Каждое из альтернативных последствий вполне может иметь разные вероятности для разных людей. В свою очередь, эти люди могут быть (а) хорошо или плохо информированы и (б) умны или глупы, и это проявляется при преобразовании имеющейся информации в вероятностные оценки. Учитывая (байесовскую ) природу рассматриваемых вероятностей, имеет ли смысл говорить о том, что они используют неверные вероятностные оценки для неопределенных последствий?

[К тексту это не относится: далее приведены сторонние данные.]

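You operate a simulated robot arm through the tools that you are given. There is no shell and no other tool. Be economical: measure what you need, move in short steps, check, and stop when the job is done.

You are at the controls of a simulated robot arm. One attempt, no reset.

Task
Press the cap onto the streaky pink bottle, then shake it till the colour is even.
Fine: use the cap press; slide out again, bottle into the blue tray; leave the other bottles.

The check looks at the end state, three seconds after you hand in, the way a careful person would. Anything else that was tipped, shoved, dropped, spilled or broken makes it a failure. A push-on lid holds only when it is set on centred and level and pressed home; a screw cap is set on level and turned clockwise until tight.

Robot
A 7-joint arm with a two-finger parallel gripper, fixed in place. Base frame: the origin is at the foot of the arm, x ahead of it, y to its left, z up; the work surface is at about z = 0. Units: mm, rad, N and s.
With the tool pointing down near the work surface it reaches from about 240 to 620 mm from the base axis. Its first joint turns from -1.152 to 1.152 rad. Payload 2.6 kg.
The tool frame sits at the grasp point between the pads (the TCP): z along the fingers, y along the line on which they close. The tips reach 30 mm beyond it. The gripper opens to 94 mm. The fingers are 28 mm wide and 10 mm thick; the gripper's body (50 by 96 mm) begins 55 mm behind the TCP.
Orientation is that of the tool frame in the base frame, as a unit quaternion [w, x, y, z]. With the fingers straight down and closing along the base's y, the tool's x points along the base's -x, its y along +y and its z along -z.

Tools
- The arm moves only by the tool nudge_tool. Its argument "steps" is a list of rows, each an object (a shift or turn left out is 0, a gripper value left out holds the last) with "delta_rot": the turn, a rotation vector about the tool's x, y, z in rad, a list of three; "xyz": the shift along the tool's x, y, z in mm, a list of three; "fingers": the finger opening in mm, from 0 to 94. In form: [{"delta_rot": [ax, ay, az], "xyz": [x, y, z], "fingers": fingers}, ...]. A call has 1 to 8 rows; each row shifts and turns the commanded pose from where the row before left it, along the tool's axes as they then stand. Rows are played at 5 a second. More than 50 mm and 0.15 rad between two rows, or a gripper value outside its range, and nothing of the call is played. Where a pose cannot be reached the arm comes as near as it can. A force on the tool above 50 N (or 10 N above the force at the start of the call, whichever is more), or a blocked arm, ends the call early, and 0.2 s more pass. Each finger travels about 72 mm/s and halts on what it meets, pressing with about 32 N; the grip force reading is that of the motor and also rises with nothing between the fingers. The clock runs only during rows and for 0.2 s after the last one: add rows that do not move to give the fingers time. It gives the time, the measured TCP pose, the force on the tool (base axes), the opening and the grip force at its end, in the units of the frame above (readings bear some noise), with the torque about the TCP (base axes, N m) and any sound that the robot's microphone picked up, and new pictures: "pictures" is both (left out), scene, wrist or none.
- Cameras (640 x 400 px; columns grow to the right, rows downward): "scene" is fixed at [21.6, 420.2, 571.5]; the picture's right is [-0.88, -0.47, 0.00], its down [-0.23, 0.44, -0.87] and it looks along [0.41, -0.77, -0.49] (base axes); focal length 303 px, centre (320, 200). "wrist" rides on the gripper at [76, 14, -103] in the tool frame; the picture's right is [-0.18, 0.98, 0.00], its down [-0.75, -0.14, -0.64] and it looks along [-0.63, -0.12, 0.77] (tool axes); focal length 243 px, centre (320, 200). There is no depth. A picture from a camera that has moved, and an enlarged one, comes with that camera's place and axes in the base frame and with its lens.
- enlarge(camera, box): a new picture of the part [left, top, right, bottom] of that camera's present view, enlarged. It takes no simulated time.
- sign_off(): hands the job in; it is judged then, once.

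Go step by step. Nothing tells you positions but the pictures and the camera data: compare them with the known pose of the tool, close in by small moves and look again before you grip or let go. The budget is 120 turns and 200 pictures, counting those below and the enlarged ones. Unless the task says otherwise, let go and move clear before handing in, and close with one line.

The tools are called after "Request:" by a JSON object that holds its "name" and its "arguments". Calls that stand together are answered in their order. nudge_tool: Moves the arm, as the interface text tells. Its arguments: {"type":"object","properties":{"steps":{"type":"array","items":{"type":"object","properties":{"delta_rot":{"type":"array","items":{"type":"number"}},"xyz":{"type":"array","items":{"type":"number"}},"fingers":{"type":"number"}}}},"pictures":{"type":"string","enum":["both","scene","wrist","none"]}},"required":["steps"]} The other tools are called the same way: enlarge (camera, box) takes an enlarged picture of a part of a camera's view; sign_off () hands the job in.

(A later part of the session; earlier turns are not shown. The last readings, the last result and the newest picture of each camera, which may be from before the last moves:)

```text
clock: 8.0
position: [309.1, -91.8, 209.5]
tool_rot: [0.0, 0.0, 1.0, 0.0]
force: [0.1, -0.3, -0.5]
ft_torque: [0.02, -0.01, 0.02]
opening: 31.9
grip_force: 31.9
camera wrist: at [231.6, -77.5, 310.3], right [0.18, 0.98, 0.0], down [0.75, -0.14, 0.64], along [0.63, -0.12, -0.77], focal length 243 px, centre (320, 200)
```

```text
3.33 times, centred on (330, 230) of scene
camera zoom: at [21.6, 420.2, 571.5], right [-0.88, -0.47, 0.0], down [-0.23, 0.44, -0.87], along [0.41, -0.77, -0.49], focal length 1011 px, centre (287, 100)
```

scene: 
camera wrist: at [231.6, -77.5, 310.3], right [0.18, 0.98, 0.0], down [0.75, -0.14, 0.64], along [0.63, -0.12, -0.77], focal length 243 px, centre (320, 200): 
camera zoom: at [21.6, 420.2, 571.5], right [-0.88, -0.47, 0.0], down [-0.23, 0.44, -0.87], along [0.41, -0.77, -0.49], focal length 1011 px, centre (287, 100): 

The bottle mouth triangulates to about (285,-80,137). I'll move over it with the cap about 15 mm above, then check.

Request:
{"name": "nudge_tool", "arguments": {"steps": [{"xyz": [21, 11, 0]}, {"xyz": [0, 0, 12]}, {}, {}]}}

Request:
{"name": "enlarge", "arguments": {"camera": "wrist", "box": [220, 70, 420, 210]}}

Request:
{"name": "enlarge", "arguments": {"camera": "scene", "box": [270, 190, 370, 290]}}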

С другой стороны, трудно согласиться с тем, что о политике следует судить в терминах потенциально необоснованных, иллюзорных, наивных или пристрастных вероятностных оценок людей, которым предстоит радоваться ее последствиям или страдать от них. Что если они были введены в заблуждение пропагандой? А что если политика затронула нескольких людей, чьи субъективные вероятности должны быть использованы для оценки альтернативных последствий? Должен ли каждый оценивать последствия для себя на основе своих оценок вероятности наступления этих последствий? Очень заманчиво отказаться от некоторых из этих вероятностных суждений, оставив только "лучшие", или рассчитать некоторое взвешенное среднее нескольких лучших суждений и использовать его при максимизации ожидаемой полезности . Тот, кто имеет право выбирать "наилучшее" суждение или метод для расчета смешанного суждения, на самом деле неявно выбирает свое собственное.